From deep, deep in the cotton-pickin' red clay'd piney woods o' east Texas, I bring you the tales of my sister Bethzilla, hideous freakin' white trash welfare-cheatin' pill-popping, bowl-smoking, vodka-swilling redneck swamp thing what done crawled up out of the danged boggy bottoms of Uncertain, Texas and also of Momma, a transplanted, dirt-floored, rice paddy, hand-raised Cajun girl from the south Texas depression era. Take a look see. Go ahead, lookee.

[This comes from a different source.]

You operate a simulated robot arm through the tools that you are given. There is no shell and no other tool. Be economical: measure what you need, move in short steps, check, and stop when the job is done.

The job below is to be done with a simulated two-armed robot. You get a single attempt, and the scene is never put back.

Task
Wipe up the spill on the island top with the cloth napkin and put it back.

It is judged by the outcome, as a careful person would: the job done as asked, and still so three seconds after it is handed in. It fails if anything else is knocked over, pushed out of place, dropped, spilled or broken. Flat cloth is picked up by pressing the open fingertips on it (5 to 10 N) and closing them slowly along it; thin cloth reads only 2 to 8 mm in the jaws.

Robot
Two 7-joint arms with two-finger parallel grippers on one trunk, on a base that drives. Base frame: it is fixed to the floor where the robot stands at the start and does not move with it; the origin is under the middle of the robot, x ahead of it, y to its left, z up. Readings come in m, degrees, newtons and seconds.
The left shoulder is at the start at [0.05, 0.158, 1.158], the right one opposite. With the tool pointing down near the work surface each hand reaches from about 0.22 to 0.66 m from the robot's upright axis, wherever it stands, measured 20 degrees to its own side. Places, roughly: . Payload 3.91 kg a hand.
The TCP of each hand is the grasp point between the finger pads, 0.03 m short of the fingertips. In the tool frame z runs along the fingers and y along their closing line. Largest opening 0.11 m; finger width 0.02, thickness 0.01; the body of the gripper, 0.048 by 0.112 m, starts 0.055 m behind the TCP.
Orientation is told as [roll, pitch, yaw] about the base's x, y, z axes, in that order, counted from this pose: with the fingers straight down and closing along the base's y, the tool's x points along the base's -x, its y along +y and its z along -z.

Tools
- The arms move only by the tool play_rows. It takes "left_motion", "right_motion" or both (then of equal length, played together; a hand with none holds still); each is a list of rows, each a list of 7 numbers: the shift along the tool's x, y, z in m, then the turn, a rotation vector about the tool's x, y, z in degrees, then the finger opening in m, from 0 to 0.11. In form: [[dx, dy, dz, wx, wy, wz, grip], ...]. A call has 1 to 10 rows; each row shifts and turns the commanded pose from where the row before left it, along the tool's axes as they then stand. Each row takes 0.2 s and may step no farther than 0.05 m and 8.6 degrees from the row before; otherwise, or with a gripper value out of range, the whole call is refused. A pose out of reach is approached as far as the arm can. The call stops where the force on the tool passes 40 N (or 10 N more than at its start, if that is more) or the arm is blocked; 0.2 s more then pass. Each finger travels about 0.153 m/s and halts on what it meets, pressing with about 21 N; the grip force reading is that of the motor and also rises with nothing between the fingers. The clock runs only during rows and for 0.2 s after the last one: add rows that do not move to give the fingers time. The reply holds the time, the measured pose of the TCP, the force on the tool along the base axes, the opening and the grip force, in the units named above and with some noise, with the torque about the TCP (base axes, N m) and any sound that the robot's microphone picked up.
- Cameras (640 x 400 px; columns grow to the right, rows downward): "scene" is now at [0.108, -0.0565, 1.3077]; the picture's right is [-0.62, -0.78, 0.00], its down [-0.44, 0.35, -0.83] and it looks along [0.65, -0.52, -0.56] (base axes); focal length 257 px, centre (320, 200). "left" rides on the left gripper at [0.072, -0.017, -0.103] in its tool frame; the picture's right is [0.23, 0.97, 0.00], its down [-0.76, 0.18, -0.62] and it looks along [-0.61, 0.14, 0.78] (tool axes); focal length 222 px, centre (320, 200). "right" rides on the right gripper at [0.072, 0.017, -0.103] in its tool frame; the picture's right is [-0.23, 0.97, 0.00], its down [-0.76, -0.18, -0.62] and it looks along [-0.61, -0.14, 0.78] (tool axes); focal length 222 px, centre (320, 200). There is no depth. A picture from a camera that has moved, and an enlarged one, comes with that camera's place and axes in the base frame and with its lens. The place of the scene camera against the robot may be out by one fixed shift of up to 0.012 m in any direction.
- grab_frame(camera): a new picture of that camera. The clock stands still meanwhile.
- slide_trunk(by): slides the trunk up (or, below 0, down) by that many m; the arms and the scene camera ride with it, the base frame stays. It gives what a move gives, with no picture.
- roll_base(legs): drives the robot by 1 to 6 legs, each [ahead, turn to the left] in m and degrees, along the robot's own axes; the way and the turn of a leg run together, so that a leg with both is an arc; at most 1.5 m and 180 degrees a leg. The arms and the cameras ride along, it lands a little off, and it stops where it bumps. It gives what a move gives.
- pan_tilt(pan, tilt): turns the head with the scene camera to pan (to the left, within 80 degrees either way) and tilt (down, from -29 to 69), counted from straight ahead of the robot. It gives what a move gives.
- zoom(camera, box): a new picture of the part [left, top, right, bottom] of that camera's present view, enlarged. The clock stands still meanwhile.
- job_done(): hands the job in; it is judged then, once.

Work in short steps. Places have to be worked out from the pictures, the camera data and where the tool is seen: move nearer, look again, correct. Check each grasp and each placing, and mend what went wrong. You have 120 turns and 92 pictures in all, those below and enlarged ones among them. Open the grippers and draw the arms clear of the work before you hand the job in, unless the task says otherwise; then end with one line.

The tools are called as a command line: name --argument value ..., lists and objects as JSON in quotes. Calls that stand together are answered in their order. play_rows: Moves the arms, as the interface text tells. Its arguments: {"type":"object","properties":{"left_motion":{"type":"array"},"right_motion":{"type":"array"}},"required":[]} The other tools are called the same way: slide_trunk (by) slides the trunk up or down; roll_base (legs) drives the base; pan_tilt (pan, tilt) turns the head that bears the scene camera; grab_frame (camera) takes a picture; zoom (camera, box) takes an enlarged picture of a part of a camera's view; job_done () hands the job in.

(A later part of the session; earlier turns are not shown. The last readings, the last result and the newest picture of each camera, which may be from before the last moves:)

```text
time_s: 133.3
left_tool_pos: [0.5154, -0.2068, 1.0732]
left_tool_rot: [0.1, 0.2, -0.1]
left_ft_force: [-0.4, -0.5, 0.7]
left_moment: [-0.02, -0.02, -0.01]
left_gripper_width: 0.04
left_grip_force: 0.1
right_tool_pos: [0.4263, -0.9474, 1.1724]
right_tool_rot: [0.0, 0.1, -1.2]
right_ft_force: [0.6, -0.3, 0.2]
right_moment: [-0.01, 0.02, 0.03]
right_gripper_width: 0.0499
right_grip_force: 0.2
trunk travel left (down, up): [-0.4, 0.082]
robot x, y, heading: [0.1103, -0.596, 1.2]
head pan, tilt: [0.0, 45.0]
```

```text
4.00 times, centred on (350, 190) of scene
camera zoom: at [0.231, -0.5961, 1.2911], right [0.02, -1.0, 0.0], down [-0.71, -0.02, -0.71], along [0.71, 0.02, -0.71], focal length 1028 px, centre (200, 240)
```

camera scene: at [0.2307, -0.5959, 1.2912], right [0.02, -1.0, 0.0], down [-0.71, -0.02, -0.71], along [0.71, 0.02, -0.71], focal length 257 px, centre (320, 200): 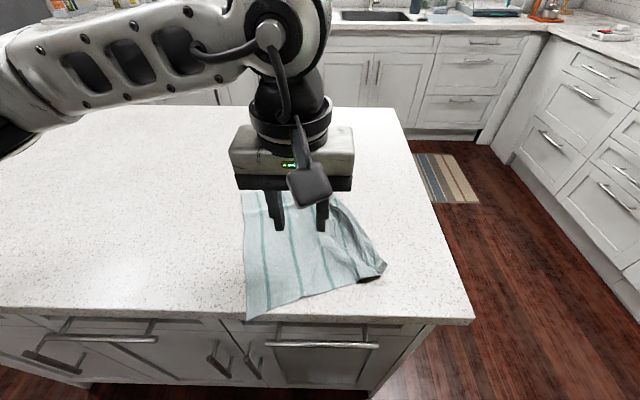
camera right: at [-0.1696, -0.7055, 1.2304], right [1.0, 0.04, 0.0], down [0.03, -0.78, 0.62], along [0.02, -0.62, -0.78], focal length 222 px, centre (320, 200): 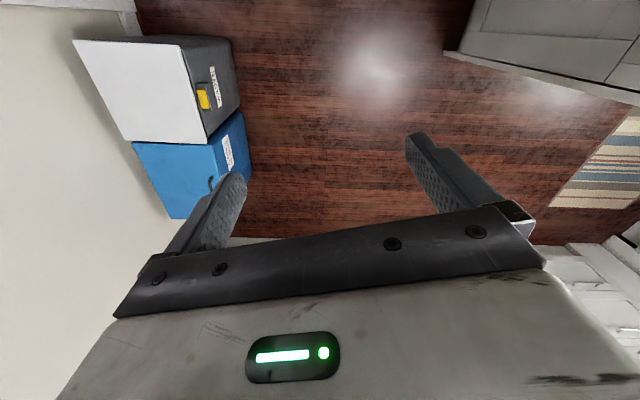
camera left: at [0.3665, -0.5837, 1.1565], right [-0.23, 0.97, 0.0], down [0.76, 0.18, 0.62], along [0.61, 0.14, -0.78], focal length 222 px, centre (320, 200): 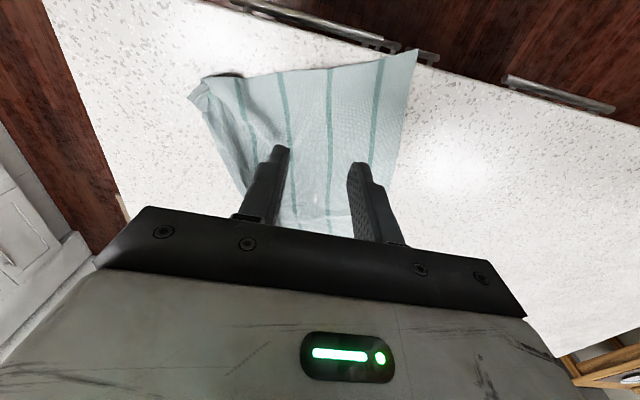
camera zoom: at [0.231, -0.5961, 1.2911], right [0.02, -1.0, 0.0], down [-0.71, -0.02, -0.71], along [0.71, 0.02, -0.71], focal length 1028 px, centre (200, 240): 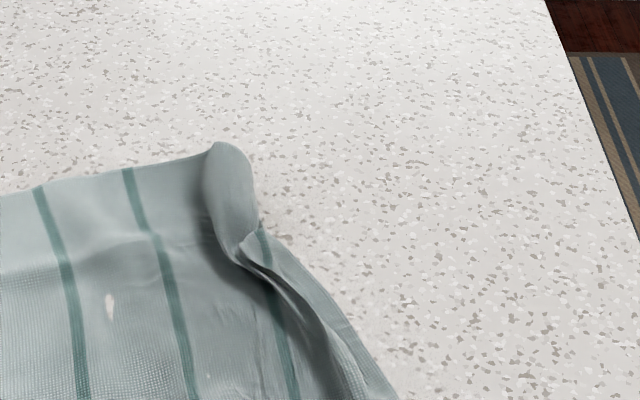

Doubt whom you will, but never yourself
For some reason, hanging out in the Torrance, California Labor Ready hall four or five hours a day gives me the feeling that I've been hanging out at anarchist meetings. My brethren of the holy jeans are a mixture of old military veterans America doesn't give a crap about and twenty-something kids who are dumb as boiling mud.
So after hanging out in the hall all morning and not getting any minimum wage work, I popped into a print shop in Inglewood and made a quick $90 for 45 minutes of Photoshop work and then ran up to the Sprint offices (pun intended) to pay my cell phone bill. Ahhhhhhhh. I'm a communications mobile homeless bum again.

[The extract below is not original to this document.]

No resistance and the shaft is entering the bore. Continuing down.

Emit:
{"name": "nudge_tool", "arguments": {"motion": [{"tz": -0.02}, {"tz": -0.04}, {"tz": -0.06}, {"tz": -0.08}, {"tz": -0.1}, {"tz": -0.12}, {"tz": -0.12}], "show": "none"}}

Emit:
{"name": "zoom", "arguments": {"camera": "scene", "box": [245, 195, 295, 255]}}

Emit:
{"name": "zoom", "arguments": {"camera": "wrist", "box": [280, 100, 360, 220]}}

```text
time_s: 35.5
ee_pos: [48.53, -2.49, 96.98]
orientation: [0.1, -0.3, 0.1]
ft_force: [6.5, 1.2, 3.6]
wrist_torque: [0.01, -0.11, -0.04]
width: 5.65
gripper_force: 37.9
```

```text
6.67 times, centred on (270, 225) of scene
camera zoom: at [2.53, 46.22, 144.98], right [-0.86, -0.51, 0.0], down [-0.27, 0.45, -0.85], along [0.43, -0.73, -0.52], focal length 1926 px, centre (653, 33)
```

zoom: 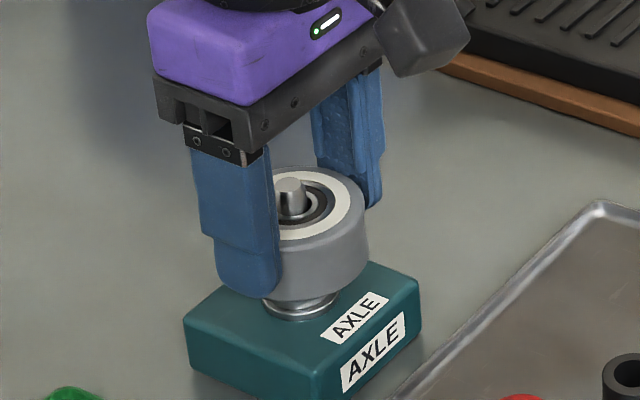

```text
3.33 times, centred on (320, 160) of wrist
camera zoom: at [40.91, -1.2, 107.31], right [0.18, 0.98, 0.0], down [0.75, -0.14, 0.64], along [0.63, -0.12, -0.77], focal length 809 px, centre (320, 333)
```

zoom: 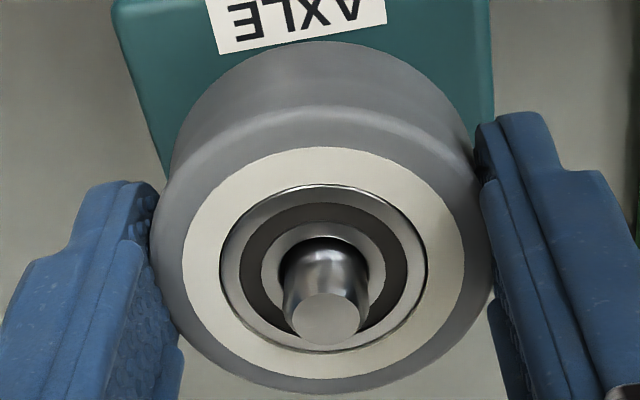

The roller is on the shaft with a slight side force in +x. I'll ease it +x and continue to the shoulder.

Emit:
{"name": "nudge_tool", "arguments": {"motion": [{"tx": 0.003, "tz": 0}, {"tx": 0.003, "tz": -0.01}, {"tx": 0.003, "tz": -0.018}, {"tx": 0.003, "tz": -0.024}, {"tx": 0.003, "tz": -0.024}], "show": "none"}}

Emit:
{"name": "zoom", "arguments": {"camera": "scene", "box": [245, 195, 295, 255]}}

I took a nap this afternoon and then when I went over to the Arco (which won't hire me because they think I'm white), they were so short-handed and behind in their work that they paid me a large pizza, two quarts of soda and a pack of cigarettes for a little light beverage stocking.
Back in San Antonio when I was a Mr. M convenience store manager, my store was one of the top producing stores in the city. I regularly got efficiency bonuses and store manager of the month awards . . . but I can't get hired as a simple cashier at the Arco because the Mediterranean owner apparently thinks white people are . . .uh . . . I don't know . . . ambitious? That's a rotten thing to think about ME.
The Gypsy, a Hungarian callgirl I occasionally drive for the Pacific Coast Entertainment Escort Agency, says I should start my own religion. There's more money in whacky religion in Los Angeles than there is in sex, she says. Hmm. The Church of Jolie, a Jolietharian way of life. I like that.